--- Start of SUPPLIED DATA ---

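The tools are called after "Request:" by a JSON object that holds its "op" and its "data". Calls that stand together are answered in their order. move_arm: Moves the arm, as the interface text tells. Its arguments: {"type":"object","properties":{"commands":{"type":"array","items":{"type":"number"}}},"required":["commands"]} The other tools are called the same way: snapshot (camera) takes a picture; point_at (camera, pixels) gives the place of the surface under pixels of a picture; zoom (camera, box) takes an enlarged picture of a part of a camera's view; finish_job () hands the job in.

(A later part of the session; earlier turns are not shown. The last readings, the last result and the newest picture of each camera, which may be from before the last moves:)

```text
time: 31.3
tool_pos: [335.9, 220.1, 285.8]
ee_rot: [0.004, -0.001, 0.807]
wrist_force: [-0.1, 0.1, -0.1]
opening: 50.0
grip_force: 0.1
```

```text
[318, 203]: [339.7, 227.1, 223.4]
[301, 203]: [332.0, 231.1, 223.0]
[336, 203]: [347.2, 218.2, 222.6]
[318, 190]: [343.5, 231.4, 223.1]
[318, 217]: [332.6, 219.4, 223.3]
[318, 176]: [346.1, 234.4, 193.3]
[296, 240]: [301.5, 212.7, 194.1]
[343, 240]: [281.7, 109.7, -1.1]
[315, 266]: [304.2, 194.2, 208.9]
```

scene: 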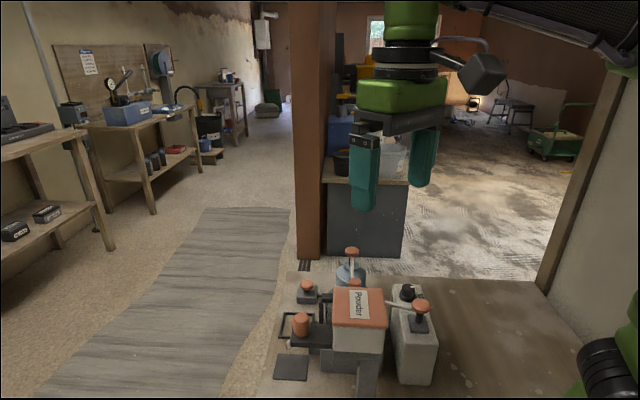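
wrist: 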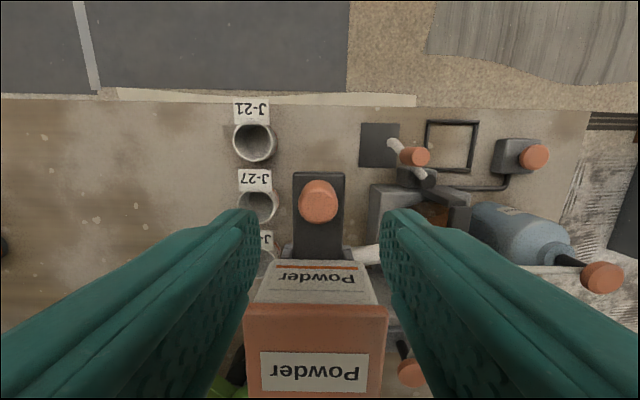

--- End of SUPPLIED DATA ---

WRITTEN EXERCISE
Omit pictures; set down the rest of the material word for word.

SOLUTION TO THIS TASK
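The tools are called after "Request:" by a JSON object that holds its "op" and its "data". Calls that stand together are answered in their order. move_arm: Moves the arm, as the interface text tells. Its arguments: {"type":"object","properties":{"commands":{"type":"array","items":{"type":"number"}}},"required":["commands"]} The other tools are called the same way: snapshot (camera) takes a picture; point_at (camera, pixels) gives the place of the surface under pixels of a picture; zoom (camera, box) takes an enlarged picture of a part of a camera's view; finish_job () hands the job in.

(A later part of the session; earlier turns are not shown. The last readings, the last result and the newest picture of each camera, which may be from before the last moves:)

```text
time: 31.3
tool_pos: [335.9, 220.1, 285.8]
ee_rot: [0.004, -0.001, 0.807]
wrist_force: [-0.1, 0.1, -0.1]
opening: 50.0
grip_force: 0.1
```

```text
[318, 203]: [339.7, 227.1, 223.4]
[301, 203]: [332.0, 231.1, 223.0]
[336, 203]: [347.2, 218.2, 222.6]
[318, 190]: [343.5, 231.4, 223.1]
[318, 217]: [332.6, 219.4, 223.3]
[318, 176]: [346.1, 234.4, 193.3]
[296, 240]: [301.5, 212.7, 194.1]
[343, 240]: [281.7, 109.7, -1.1]
[315, 266]: [304.2, 194.2, 208.9]
```

scene: 
wrist: 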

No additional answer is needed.